───── TEXT TO READ ─────

Traveling sure is some kind of a ‘gasm. I know I cannot quench the thirst, I haven’t seen enough, but no amount of travel will ever suffice for me. I am no nomadic, yet to take on at least a million voyages both outside and inside of me. I am on with it. So on.
(Now, not so) Recently, I took 29 days off from work to realize one of my most excited dreams, I ever dreamt. Sure, kept calling it #indiatrip, only half way through it, I began to realize, nope, I wasn’t on no freaking trip, it was a JOURNEY. A true journey into the holy mountains, rivers, temples, places, holy inward journey, into my own soul. The empiricism was so esoteric, that there goes no day, no night where I don't reflect upon these. I keep coming back to this sometimes very consciously, most of the times otherwise. Dwelling into the reminiscence of this extraordinary fantasy, which I materialized, I am ever more so humbled, and ever more so grateful for all the know-hows, wisdom I gathered and many a lessons, that I learnt.
Life in itself is an amazing expedition. You begin living your life with tremendous amount of awareness as a new born, then pave way for a few 1000s of diversions which are out rightly “necessary” for we have time, cultures, norms, schools, families, traditions and are vigilantly trained to follow the same. Growing up with a set of beliefs that you were taught, then you incur new knowledge, by way of books/media/people/experiences so on and so forth. It is an ongoing process, mind conceives of everything it perceives, for as long is it is alive. so, does this mind ever stop growing, while it is still breathing? Perhaps, Yes, it is called close mindedness. Oh yeah, there is another extreme sure-shot science-proven way called being “brain-dead”, but I am not talking about brain “physically” being dead, instead so closed off that nothing new can enter it, it doesn’t allow anything to enter anymore.

───── SUPPLIED INFORMATION ─────

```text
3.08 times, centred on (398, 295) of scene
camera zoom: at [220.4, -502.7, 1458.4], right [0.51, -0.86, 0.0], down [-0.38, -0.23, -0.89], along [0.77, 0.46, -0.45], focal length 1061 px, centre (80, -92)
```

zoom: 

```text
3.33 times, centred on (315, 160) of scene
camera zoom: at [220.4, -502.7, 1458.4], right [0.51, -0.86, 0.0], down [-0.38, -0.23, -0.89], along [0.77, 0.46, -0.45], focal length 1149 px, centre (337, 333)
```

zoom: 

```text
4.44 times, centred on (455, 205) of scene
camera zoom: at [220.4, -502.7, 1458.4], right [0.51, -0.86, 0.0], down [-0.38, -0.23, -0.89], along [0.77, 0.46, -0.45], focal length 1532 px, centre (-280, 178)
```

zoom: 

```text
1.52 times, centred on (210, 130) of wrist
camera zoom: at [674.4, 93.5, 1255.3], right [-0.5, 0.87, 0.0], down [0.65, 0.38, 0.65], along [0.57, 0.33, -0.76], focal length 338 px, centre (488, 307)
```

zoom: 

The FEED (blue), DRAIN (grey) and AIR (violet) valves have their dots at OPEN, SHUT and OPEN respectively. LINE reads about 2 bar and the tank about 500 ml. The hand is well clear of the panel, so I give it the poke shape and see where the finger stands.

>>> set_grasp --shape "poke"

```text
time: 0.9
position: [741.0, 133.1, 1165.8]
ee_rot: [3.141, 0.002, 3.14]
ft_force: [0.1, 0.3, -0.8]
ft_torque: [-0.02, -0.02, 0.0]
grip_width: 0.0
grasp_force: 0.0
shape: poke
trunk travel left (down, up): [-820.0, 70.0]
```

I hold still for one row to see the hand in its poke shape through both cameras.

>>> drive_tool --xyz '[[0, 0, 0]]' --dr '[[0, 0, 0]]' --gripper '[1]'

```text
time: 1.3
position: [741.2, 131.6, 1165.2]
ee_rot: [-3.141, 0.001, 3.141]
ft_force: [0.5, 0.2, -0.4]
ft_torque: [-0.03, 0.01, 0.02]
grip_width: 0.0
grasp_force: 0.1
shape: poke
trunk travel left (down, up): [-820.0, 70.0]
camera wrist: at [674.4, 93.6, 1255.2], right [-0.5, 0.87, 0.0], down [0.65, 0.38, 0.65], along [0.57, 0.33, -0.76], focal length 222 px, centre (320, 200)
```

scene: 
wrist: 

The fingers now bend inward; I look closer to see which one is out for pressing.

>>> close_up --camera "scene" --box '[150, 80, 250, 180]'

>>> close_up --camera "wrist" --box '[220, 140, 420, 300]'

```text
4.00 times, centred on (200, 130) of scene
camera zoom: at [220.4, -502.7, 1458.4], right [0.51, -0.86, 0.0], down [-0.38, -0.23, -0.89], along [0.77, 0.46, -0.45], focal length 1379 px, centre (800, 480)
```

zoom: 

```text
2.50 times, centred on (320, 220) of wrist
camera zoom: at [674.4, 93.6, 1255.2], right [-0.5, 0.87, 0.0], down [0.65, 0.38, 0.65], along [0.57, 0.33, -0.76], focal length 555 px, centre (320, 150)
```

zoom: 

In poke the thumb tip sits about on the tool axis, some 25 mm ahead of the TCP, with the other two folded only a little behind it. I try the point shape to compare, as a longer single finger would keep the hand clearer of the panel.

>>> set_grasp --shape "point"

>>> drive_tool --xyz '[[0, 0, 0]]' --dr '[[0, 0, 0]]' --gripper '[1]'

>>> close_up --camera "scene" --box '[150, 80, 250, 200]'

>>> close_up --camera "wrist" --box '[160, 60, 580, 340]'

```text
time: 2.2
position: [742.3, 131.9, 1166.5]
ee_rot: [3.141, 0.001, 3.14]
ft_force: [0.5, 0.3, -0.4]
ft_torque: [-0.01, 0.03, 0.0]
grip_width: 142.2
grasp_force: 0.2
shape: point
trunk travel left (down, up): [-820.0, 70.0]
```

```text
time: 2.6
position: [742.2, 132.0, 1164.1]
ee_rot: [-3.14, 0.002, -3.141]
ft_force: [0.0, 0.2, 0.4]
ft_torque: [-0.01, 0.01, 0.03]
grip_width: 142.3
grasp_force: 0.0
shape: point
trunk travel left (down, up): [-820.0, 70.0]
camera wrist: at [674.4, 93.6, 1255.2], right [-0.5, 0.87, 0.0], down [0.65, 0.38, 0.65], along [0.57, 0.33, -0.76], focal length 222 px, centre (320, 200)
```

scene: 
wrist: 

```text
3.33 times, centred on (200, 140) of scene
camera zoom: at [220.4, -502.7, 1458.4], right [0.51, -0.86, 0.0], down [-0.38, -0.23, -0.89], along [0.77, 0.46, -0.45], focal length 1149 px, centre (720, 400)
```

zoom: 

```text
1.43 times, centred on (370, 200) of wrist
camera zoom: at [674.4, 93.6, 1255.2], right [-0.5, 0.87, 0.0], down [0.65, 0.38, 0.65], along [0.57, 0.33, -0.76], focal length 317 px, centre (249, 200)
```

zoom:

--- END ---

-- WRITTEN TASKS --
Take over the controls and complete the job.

─────

-- WRITTEN TASKS --
A. Pull out the sentences of the text to read that run from "(Now, not so)" through "that I learnt." and give them unchanged.
B. Continue the text to read from where it stops.

-- ANSWERS --
A.
(Now, not so) Recently, I took 29 days off from work to realize one of my most excited dreams, I ever dreamt. Sure, kept calling it #indiatrip, only half way through it, I began to realize, nope, I wasn’t on no freaking trip, it was a JOURNEY. A true journey into the holy mountains, rivers, temples, places, holy inward journey, into my own soul. The empiricism was so esoteric, that there goes no day, no night where I don't reflect upon these. I keep coming back to this sometimes very consciously, most of the times otherwise. Dwelling into the reminiscence of this extraordinary fantasy, which I materialized, I am ever more so humbled, and ever more so grateful for all the know-hows, wisdom I gathered and many a lessons, that I learnt.

B.
I met with some people who were blending in, oh-so-perfectly, some oh-so-weirdly taking one moment, one day at a time. Open to new possibilities, new practices, new delicacies, new art, a new and more importantly, a whole different civilization. Every individual in quest for something, perhaps spiritual, perhaps adventurous journey, perhaps knowledge, or just a vacation. A big hug and tremendous respect goes out to all of them. And again, there were a few others who couldn’t do it anymore, who couldn’t take it anymore. Everything was too much, every day was more grievance. They did sign up for this, for whatever reasons, but as I watched them I know, INDIA, my motherland is so mysterious, nobody knows how they’d feel, what they’d identify themselves amidst never-ending chaos. Stories heard, books read, information over the world wide net, all aside, it is a totally unique feeling, when one actually steps the foot in this mystical land. It is as exclusive as the individual itself. Lessons learnt are instilled in my being, as I navigated through the lands, and as I continue to live in these lands..
Inspired by American life, here is my attempt to list a few
#1. A person, no matter how good he is, he can ONLY meet you as far as he has met himself, consciously. It is a delicate thought, yet relieving. So relieving.
#2. Devotion – When I watched “Women of Bhakti” on gaia.com, I was moved so deeply, shared with people I loved. Everything was so beautifully pictured and said, I resonated with my whole being.
I remember something in these lines said - “There is one kind of devotion, that can only be with THE GOD, sure there are many relationships where we are devoted, but there is 1 kind that is incomparable”
Well, this was one striking disagreement that I had before my Journey. I knew in my heart the devotion I felt which was no-less than what I feel for the Krshna, well, realized #1 and now I couldn’t agree more with a woman who said it.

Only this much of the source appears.